Thus samskaras will take time to go away. They will fade more quickly when they are fully understood. Applying the opposite thought works because it objectifies the anxiety/need – IF one can remember to think the opposite thought when in the grip of this fear/desire. Karma yoga works when worry is there; it is perfectly designed to destroy samskaras. However, the nature of rajas (desire) is such that the tamas(denial, blindness/fear) that accompanies it causes one to feel that one does not have “time” to deconstruct the desire/fear on the spot! The doer forgets that it is now an inquirer and that it is supposed to free the mind of the like/dislike through Self-knowledge, not to get the object in the world. It thinks that the results of the action will free the mind, which they will temporarily, leaving the samskaracarefully concealed and intact, however.
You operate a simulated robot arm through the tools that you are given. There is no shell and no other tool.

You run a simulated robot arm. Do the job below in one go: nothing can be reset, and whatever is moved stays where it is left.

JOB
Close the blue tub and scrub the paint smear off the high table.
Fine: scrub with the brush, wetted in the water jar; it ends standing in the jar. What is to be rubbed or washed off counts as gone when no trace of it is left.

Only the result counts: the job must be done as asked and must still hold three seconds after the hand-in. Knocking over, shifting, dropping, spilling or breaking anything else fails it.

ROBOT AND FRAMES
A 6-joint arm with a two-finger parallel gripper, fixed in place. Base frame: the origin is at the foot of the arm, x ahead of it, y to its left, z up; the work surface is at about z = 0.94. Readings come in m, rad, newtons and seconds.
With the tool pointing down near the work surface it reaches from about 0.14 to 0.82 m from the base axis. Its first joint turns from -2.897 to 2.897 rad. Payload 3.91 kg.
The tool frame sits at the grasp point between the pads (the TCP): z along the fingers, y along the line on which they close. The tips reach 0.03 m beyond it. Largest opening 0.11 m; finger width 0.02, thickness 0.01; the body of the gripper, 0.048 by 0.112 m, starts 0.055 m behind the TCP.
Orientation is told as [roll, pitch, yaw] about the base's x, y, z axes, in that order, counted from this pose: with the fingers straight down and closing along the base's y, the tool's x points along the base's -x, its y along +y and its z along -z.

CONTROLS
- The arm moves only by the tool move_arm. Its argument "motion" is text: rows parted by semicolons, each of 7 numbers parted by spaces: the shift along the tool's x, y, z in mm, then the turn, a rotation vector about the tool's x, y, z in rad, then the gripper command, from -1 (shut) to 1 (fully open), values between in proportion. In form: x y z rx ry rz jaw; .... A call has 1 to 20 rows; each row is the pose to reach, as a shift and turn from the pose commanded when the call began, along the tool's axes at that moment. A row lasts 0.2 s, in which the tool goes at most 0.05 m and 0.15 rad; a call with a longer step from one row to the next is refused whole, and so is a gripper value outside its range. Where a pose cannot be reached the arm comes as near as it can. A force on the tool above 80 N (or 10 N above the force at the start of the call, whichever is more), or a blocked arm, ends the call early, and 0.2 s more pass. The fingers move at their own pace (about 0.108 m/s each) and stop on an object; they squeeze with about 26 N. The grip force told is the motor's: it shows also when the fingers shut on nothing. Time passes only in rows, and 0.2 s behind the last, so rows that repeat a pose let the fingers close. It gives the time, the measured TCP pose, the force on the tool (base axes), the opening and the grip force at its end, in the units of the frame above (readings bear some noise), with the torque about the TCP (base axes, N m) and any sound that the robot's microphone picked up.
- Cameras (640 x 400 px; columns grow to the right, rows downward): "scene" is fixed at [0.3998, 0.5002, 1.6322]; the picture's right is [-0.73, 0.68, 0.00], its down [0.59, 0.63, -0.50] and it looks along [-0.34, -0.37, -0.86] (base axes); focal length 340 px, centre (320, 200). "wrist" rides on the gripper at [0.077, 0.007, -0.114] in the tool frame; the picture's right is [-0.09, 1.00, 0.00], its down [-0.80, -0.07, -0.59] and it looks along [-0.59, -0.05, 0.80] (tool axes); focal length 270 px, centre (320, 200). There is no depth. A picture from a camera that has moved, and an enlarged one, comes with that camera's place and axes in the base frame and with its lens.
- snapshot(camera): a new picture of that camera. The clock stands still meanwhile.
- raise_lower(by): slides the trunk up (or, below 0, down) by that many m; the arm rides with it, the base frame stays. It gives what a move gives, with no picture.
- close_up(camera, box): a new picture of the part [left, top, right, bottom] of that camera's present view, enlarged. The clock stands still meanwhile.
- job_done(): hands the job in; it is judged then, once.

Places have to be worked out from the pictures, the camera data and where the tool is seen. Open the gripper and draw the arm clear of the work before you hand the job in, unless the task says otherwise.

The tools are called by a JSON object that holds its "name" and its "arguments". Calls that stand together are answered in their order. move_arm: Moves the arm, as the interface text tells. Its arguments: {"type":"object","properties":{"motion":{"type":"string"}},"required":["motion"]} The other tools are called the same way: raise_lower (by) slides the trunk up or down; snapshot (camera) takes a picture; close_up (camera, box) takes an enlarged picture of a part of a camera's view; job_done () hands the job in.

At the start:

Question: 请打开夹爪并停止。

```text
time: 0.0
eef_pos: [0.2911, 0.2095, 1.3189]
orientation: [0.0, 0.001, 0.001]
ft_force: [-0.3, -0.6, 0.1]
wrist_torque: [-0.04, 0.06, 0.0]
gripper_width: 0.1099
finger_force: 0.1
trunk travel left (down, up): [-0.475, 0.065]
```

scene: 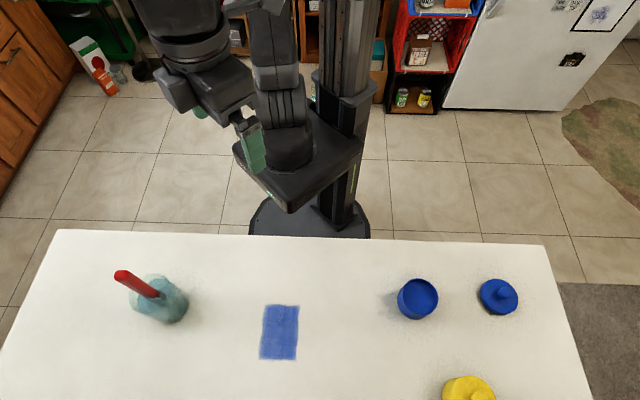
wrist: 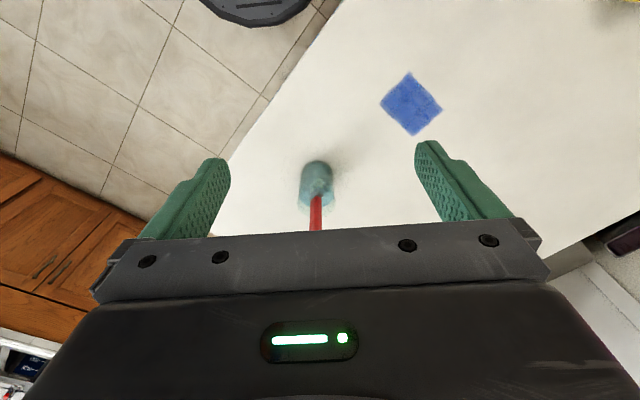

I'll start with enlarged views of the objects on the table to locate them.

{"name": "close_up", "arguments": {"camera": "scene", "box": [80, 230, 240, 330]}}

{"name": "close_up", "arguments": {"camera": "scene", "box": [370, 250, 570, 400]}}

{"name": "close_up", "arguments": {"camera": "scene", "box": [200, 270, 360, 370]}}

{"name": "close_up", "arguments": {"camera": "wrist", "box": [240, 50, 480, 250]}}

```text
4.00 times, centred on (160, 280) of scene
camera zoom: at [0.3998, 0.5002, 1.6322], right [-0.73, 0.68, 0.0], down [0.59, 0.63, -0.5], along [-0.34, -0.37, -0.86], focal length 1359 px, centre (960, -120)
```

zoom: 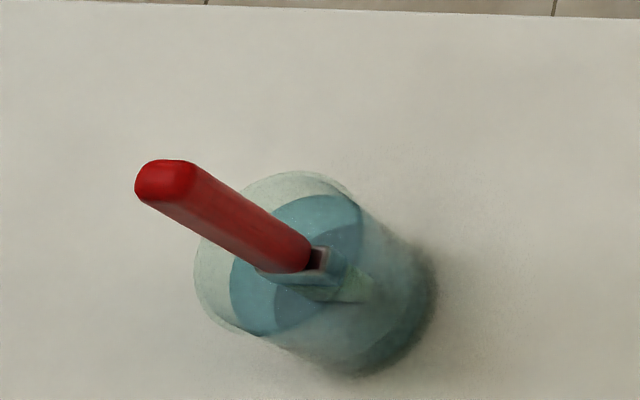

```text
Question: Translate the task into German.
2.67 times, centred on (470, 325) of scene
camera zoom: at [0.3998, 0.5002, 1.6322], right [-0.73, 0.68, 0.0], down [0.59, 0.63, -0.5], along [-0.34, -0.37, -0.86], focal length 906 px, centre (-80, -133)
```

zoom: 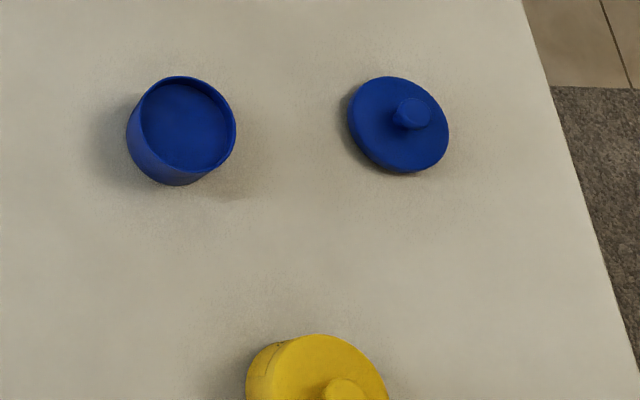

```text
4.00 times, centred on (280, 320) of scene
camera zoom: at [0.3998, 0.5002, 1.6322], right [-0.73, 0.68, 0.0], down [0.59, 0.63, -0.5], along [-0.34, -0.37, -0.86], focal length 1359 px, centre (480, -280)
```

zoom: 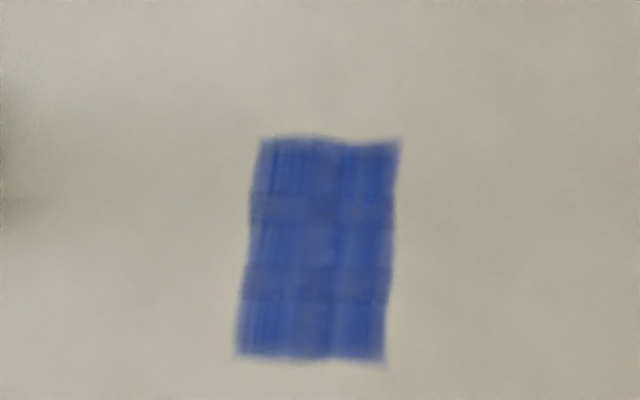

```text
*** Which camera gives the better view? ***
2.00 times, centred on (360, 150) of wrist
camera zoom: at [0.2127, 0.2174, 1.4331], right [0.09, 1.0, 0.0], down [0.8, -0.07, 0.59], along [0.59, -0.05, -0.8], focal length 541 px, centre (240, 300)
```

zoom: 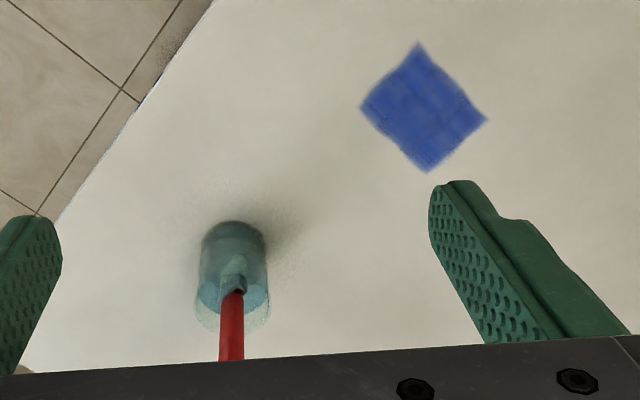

The doer acts to correct the situation instead of turning around and correcting the thinking behind it.

To ameliorate the effect of a samskara it is very effective to dismiss the present thought by taking the line of reasoning it represents to its logical conclusion, thus defusing the power of the samskara in the moment. The key to most samskaras is the word “time.” Time represents the pressure of the samskara. When it is operating, the thought/word “time” is meant to refer to something real, something substantial. But all it refers to is “I want.” We know what is behind that: “I am insecure, I am afraid, I am incomplete, etc.” 

Samskaras are never about what they purport to be about. An unnamed fear lurks behind them all. No matter what you do or don’t do, the fear/desire is there attaching itself to an action. One needs to be sick and tired of the kind of mind this pattern creates because it causes so much unwanted karma and psychological suffering.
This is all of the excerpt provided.